XV-th Junior Balkan Mathematical Olympiad

Given equation is equivalent to $$(x+y)(xy-p)=5p.$$ We consider the following cases: 1. Let $x+y=1$ and $xy=6p$. For prime $p\ge 2$ the equation $x^2-x+6p=0$ has no solutions.

2. Let $x+y=5$ and $xy=2p$. For prime $p\ge 2$ the equation $x-5x+2p=0$ has the determinant $\Delta =p^2-4p-20$. The inequality $25-8p\ge 0$ implies $p\in \{2,3\}$. For $p=2$ we obtain the solutions $(1,4)$ and $(4,1)$. For $p=3$ we obtain the solutions $(2,3)$ and $(3,2)$.

3. Let $x+y=p$ and $xy=p+5$. For prime $p\ge 2$ the equation $x^2-px+p+5=0$ has the diskriminant $\Delta =p^2-4p-20$. The inequality $p^2-4p-20\ge 0$ implies $p\ge 7$. Let $p^2-4p-20=q^2$ with $1\le q\le p$. We obtain the equation $(p-2{)}^2-q^2=24$ which is equivalent to $$(p+q-2)(p-q-2)=24.$$ It follows that both numbers $p+q-2$ and $p-q-2$ shall be even.

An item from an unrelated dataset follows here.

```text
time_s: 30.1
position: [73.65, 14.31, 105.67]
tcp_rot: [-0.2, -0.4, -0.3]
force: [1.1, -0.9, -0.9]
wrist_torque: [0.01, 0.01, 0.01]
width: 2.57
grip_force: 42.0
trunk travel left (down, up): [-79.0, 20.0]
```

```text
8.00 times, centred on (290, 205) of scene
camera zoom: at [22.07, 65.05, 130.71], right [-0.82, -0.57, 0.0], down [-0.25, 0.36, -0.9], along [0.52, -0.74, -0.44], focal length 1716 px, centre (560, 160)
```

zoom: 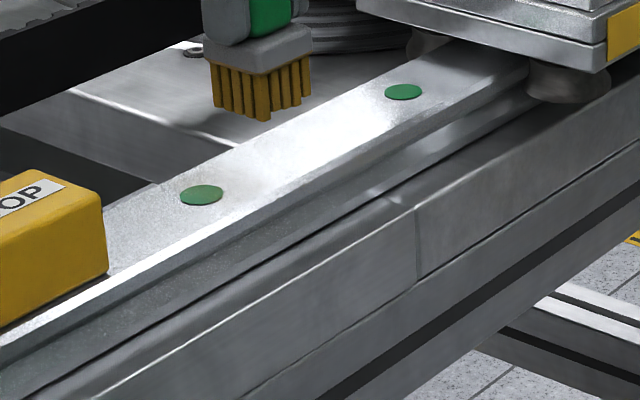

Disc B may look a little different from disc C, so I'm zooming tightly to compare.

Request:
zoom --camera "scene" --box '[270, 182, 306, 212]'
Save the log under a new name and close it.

We have two subcases: a) $p+q-2=12$ and $p-q-2=2$. We have $p=9$, which is no prime. b) $p+q-2=6$ and $p-q-2=4$. We obtain $p=7$ and $q=1$. The equation has the solutions $(3,4)$ and $(4,3)$.

4. Let $x+y=5p$ and $xy=p+1$. It follows that $p\notin \mathbb{N}$. So, the equation has natural solutions only for $p\in \{2,3,7\}$.